In 1920s Paris, nightlife was inseparable from the social, financial, and artistic life of the city. In the early 20s, Milhaud himself loved spending his weekend-nights entertaining, gallivanting around town, and frequenting nightclubs with his fellow artists. 1 Bar Gaya on rue Duphot became a favorite spot, attracting the rich and/or famous, and lovers of the avant-garde. In 1921, Louis Moyes moved the increasingly popular club to 28 rue Boissy-d’Anglas, renaming it “Le Boeuf sur le Toit” (The Ox on the Roof).2 The club was named after Milhaud’s “Brazilian showpiece,” which got its title from a Brazilian popular song of the same name.3 In-house pianist Jean Wiéner “set the tone by playing jazz-like music with an African-American saxophonist named Vance Lowry.”4 Picassos and Picabias adorned the walls of the establishment, and Paris’ best dancers shimmied away to le jazz.5 Milhaud was joined at Le Boeuf by Ravel and members of Les Six, and “the influence of jazz on the music of [these] Parisian composers […] was in some part a result of what they heard there.”6
Le Six’s outspoken promoter, the writer Jean Cocteau, spent almost every evening at Le Boeuf, and reminisced later: “The Boeuf became not a bar at all, but a kind of club, the meeting place of all the best people in Paris, from all spheres of life, the prettiest women, poets, musicians, businessmen, publishers -everybody met everybody at the Boeuf.”7Another patron, Virgil Thomson, described it as “a not unamusing place frequented by English upper-class bohemians, wealthy Americans, French aristocrats, lesbian novelists from Roumania, Spanish princes, fashionable pederasts, modern literary & musical figures, pale and precious young men, and distinguished diplomats towing bright-eyed youths.”8 United by the pursuit of modernism, this eclectic clientele included Picasso, Les Six, Maurice Chevalier, the Prince of Wales, Chanel, Diaghilev, Princesse Violette Murat, Clive Bell, Arthur Rubinstein, Comte Etienne de Beaumont, Nancy Cunard, Misia Sert, Count Harry Kessler, and Yvonne Printemps.

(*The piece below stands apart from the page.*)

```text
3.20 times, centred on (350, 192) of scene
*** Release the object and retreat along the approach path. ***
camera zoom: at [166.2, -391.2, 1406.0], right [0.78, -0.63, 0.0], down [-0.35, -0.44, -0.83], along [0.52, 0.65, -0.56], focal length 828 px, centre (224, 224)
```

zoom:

More than a nightclub, Le Boeuf was a source of artistic and musical inspiration, a place for social networking, and an environment in which “modernism became the coin of an international pleasure style.”9 In nightclubs like Le Boeuf, art, fashion, aesthetics, and consumerism became increasingly linked as artists, impresarios, patrons, and consumers struggled to define what it meant to be “modern” after years of war, destruction, and loss.
1 Alex Ross, The Rest Is Noise: Listening to the Twentieth Century (New York: Farrar, Straus and Giroux, 2007), 101-102.